→ Task directions: Copy every line in which the string "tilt" occurs.

======== Collected material ========

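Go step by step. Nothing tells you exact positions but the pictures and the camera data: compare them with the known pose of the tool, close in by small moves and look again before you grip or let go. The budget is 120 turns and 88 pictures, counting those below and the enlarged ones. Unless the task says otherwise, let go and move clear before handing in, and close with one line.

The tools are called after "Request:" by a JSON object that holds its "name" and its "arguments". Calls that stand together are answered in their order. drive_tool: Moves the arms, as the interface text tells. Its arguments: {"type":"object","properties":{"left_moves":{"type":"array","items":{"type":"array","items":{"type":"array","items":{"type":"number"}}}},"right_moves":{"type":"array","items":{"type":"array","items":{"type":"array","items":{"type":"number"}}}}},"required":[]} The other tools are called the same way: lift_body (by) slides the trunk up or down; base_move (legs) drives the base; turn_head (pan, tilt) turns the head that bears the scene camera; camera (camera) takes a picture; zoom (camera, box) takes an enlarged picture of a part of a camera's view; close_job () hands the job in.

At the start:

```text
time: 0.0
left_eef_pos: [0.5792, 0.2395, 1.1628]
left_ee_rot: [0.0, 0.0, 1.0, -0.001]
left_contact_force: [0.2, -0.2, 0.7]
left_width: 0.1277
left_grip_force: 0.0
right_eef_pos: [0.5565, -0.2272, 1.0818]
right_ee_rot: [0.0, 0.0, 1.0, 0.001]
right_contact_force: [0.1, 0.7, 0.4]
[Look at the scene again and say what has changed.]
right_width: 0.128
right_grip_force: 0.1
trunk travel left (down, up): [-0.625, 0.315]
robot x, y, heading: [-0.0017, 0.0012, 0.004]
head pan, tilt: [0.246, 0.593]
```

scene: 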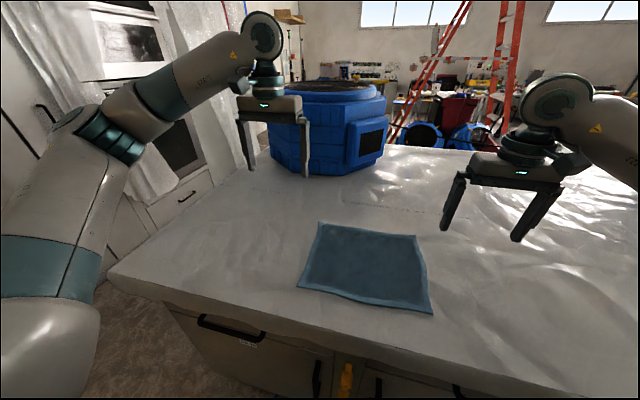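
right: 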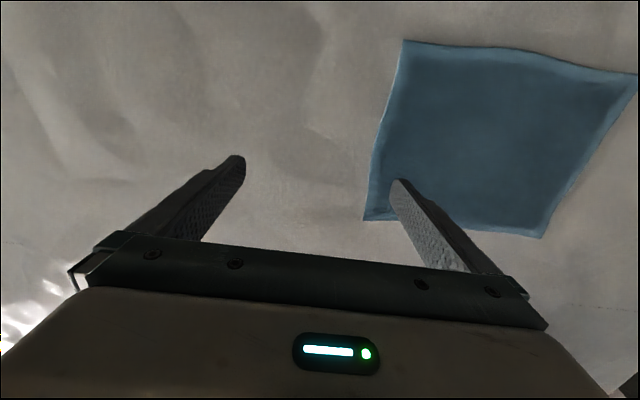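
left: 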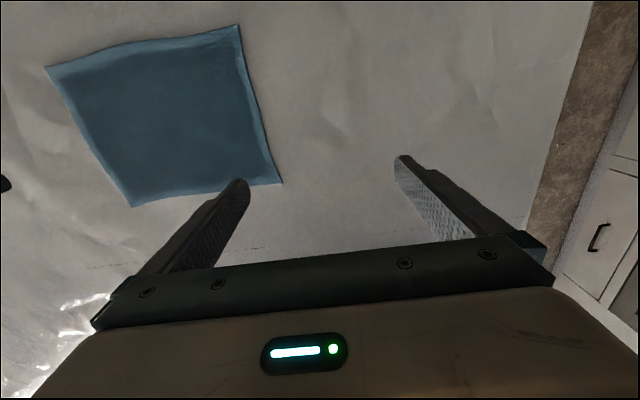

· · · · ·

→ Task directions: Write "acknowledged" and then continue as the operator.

========

→ Exercise output:
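The tools are called after "Request:" by a JSON object that holds its "name" and its "arguments". Calls that stand together are answered in their order. drive_tool: Moves the arms, as the interface text tells. Its arguments: {"type":"object","properties":{"left_moves":{"type":"array","items":{"type":"array","items":{"type":"array","items":{"type":"number"}}}},"right_moves":{"type":"array","items":{"type":"array","items":{"type":"array","items":{"type":"number"}}}}},"required":[]} The other tools are called the same way: lift_body (by) slides the trunk up or down; base_move (legs) drives the base; turn_head (pan, tilt) turns the head that bears the scene camera; camera (camera) takes a picture; zoom (camera, box) takes an enlarged picture of a part of a camera's view; close_job () hands the job in.
head pan, tilt: [0.246, 0.593]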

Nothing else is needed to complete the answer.